Fotoğraf 13:- Savat Pınarı (Hediye) Çeşmesi. Nişin alt kesimindeki kitabe.

1- Sâhib’ü’l-hayrât ve’l-hasenât ve râgıb-ü’l-cennet 2- ve’d-derecât halâ Kapudan-ı Derya Gazi Hüseyn Paşa 3- Hazretleri’nin kahvecisi Uzun Ali oğlu Veli

4- Ağa’nın fî-sebilillâh Hediyye isminde çeşmesidir. 1218

En alttaki kitabede, Latin harf ve rakamlarıyla “Anıtlar Derneği Tamir Yaptı 1962” yazmaktadır. Yukarıdaki kitabelerden özetle; çeşmeyi Kaptan-ı Derya Hüseyin Paşa’nın kahvecisi Uzun Ali oğlu Veli Ağa’nın 1218/1803-4 yılında yaptırdığı, çeşmeye Hediyye ismi verildiği, 1313/1895-96’da Türbedâr Hacı Mehmed Baba tarafından yenilendiği ve son olarak da Anıtlar Derneği tarafından 1962 yılında onarıldığı anlaşılmaktadır.

(13)

2.4. Üçpınar Çeşmesi: Savat Mahallesi’ndeki çeşme, Cuma Camii ile Hoca Fakih Çeşmesi’nin önünden aşağı doğru devam eden eğimli yolun uç kesimindedir (Fotoğraf 14, Şekil 4). Zemini, bahse konu yolun zemin kodundan aşağıdadır. 5, 21 m. x 3, 0 m. ölçülerinde büyükçe bir eserdir. Üç sıra taşla örülen niş kemerinin ortadaki sırası içerlek yerleştirilmiştir. Dip duvarda iki dikdörtgen niş bulunmaktadır. Kemerler profilli yastıklara oturmaktadır. Ön kesime, sol yandan devam eden ve yalağa bağlanan su kanalı açılmıştır. Yola cepheli arka duvara, istiridye kabuğu şekilli küçük bir niş açılmıştır. Üçgen çatıyla son bulan çeşmenin sivri kemer yaylarının simetrik olmayışları onarım geçirdiğini akla getirmektedir. Kaldı ki, kaplama taşları ve derz sıvalarından da onarıldığı açıkça belli olmaktadır.

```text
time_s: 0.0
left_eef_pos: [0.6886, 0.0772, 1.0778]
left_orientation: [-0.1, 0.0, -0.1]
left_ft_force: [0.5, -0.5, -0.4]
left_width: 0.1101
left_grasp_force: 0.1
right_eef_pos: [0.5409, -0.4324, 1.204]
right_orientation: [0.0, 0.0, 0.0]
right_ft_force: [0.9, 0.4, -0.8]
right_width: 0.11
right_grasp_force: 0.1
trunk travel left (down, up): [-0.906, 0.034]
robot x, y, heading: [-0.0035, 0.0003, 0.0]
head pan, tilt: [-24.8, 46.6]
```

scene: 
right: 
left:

Fotoğraf 14:- Üçpınar Çeşmesi. Genel.

Yola bakan yan duvarın yaklaşık ortasında küçük (21, 3 x 17, 3 cm.) bir onarım kitabesi bulunmaktadır. Alışılmışın dışında bir yerde olması, zaten onarımda yerleştirildiğini göstermektedir. Kitabede, çeşmenin 1228/1813 yılında, İbrahim (?) adında bir zat tarafından onarıldığı belirtilmektedir.

(14)

2.5. Dedem (Saatçi Ali Dede) Çeşmesi: Dedebağ yolu üzerindedir. İnşasında daha çok sarı renkli kesme taşlar kullanılmışken, nişin gemi teknesi sivri kemerinde, sarı ve kırmızı renkli taşların dönüşümlü olarak kullanıldıkları dikkati çekmektedir (Fotoğraf 15). Niş açıklığına oranla küçük tutulan yalağın onarım gördüğü anlaşılmaktadır (Şekil 5). Çerçevenin üst kesiminde, iç bükey profilli saçak uzanmaktadır.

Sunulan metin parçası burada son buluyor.